- JOB 1
Quote the text passage word for word, starting at "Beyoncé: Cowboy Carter" and ending with "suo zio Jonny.".
- JOB 2
Could you carry on with the text passage from where it ends?

- TEXT PASSAGE
Beyoncé: Cowboy Carter di country ha solo qualche chitarra

29 giorni ago
Beyonce

Per capire l'importanza di Beyoncé nella scena musicale contemporanea bastano due semplici numeri: 200 milioni di dischi venduti complessivamente in carriera e 32 Grammy Award vinti, record assoluto di sempre per una cantante. Ogni album di Queen Bey è un evento, basti pensare al successo del pluripremiato Lemonade del 2016, il suo lavoro più personale e al tempo stesso politico, di Everything Is Love del 2018 insieme al marito Jay-Z e di Renaissance del 2022, effervescente omaggio alla musica da ballo di matrice black, alla quale Beyoncé è stata introdotta da piccola da suo zio Jonny.

Anche per Cowboy Carter, disponibile da oggi in streaming, cd e vinile, l'hype era altissimo, anche perché l'album segna il debutto di Queen Bey nell'agone country, il genere più tradizionale e amato negli Stati Uniti più profondi, assai diversi dai grattacieli di New York e dalle lunghe spiagge di Los Angeles.

Nel primo singolo pubblicato a febbraio Texas Hold'em, salito ai vertici della Hot Country Songs, la regina dell'urban fa un chiaro riferimento alle radici conservatrici presenti nella storia della musica country, soprattutto per quanto riguarda il colore della pelle. «Mi sento onorata di essere la prima donna nera con il singolo numero uno nella classifica Hot Country Songs», ha scritto Beyoncé sulle sue pagine social. «Ciò non sarebbe successo senza il sostegno di ognuno di voi. La mia speranza è che tra qualche anno, la menzione della razza di un artista, in relazione alla pubblicazione di generi musicali, sarà irrilevante».

- COLLECTED DATA
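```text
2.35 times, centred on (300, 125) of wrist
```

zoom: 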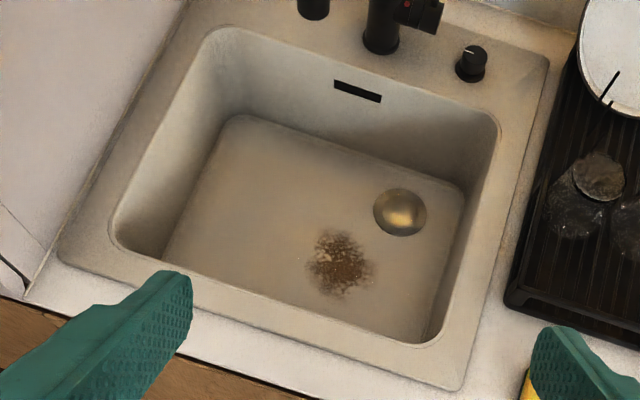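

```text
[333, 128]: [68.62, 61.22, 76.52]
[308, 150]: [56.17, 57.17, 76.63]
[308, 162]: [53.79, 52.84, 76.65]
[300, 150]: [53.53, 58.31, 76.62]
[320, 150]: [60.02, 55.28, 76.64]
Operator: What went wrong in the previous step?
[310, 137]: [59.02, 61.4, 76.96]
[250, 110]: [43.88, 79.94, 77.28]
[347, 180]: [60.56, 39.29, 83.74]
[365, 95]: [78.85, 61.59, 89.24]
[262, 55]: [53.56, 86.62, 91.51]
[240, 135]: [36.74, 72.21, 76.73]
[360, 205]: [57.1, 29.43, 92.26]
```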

- EXERCISE RESULT 1
Beyoncé: Cowboy Carter di country ha solo qualche chitarra

29 giorni ago
Beyonce

Per capire l'importanza di Beyoncé nella scena musicale contemporanea bastano due semplici numeri: 200 milioni di dischi venduti complessivamente in carriera e 32 Grammy Award vinti, record assoluto di sempre per una cantante. Ogni album di Queen Bey è un evento, basti pensare al successo del pluripremiato Lemonade del 2016, il suo lavoro più personale e al tempo stesso politico, di Everything Is Love del 2018 insieme al marito Jay-Z e di Renaissance del 2022, effervescente omaggio alla musica da ballo di matrice black, alla quale Beyoncé è stata introdotta da piccola da suo zio Jonny.

- EXERCISE RESULT 2
Nonostante al primo ascolto Cowboy Carter, con la chitarra acustica sempre al centro dei brani, risulti assai diverso rispetto alla cassa elettronica e alle tastiere ipertrofiche di Renaissance, per Beyoncé i due album sono in perfetta continuità: «Penso a quest’album come alla continuazione del precedente.Spero che questa musica sia vissuta come un’esperienza, che crei un altro viaggio in cui imbarcarsi chiudendo gli occhi, iniziare dal principio per non fermarsi più. Questo non è un album country. Questo è un album di Beyoncé. Questo è l’Act II Cowboy Carter, e sono orgogliosa di condividerlo con tutti voi».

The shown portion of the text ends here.